Dioguardi: piccola impresa made in Italy, if it ain't broke don't fix it

RoeRos mi ha ricordato di un bell'articolo di Gianfranco Dioguardi a commento di una ricerca della fondazione IRSO sulle Pmi italiane uscito sul Corriere della sera: Sono piccoli e forti, non fateli crescere per forza. Cito:

Il fenomeno è bizzarro, alquanto strano e difficile da interpretare. Il sistema delle imprese italiane (che sono in genere di dimensioni medio piccole) si afferma sui mercati mondiali per l’efficacia e l'efficienza che caratterizza i risultati conseguiti, creando valore in forme innovatrici e competitive, nonostante si trovi costretto a operare in uno scenario nazionale certamente preda di una forte crisi, oramai endemica, che si traduce in un sostanziale declino del sistema paese, in particolare se riferito ai contesti europei e a quelle delle aree emergenti. L’affermazione
Eppure... eppure le imprese italiane reagiscono con caparbietà e continuano ad affermarsi nonostante tutto.

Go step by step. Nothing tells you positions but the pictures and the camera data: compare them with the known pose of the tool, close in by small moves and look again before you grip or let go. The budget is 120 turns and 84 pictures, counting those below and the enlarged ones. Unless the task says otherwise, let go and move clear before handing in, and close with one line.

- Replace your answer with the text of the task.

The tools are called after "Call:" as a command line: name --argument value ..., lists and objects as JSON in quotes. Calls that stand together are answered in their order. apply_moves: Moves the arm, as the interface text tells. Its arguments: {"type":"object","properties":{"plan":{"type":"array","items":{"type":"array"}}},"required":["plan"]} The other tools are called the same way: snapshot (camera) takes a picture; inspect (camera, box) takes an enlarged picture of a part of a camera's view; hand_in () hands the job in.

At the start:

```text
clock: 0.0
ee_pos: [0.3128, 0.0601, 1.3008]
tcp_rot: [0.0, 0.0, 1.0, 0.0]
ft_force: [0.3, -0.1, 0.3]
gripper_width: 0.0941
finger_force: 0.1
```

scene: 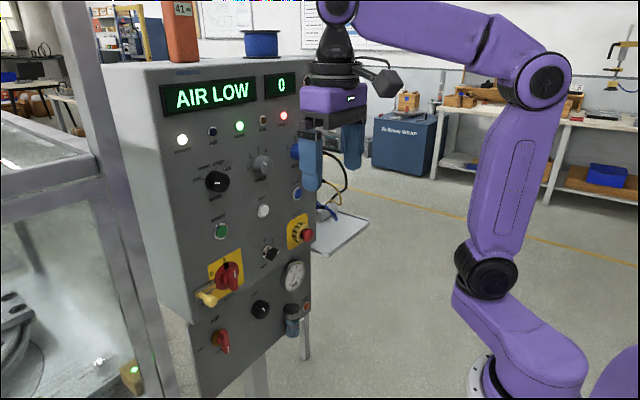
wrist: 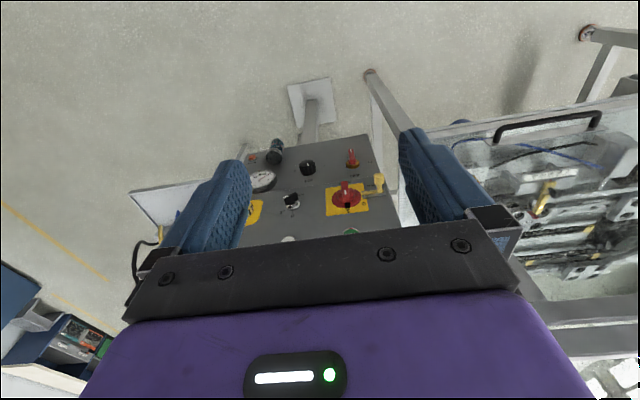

Parrebbe quasi che lo stato di crisi e di scarsità, l'incombente indisponibilità di risorse e di infrastrutture, servano a stimolare fortemente una reazione fatta di ottimismo imprenditoriale di tipo quasi primordiale, grazie al quale lanciarsi alla ricerca — come per contrasto — di affermazioni delle singole imprese da conseguirsi a tutti i costi.
Rimango perplesso di fronte alla schizofrenia del dibattito sulle imprese italiane: studi come quello citato rispondono a chi lamenta nanismo, familismo, spontaneismo, elogiando la capacità miracolosa delle nostre Pmi di stare sul mercato globale, come un calabrone che non dovrebbe volare, eppure ...
If it ain't broke don't fix it: finitela di rompere con la fissa di aggiustare una macchina che va bene.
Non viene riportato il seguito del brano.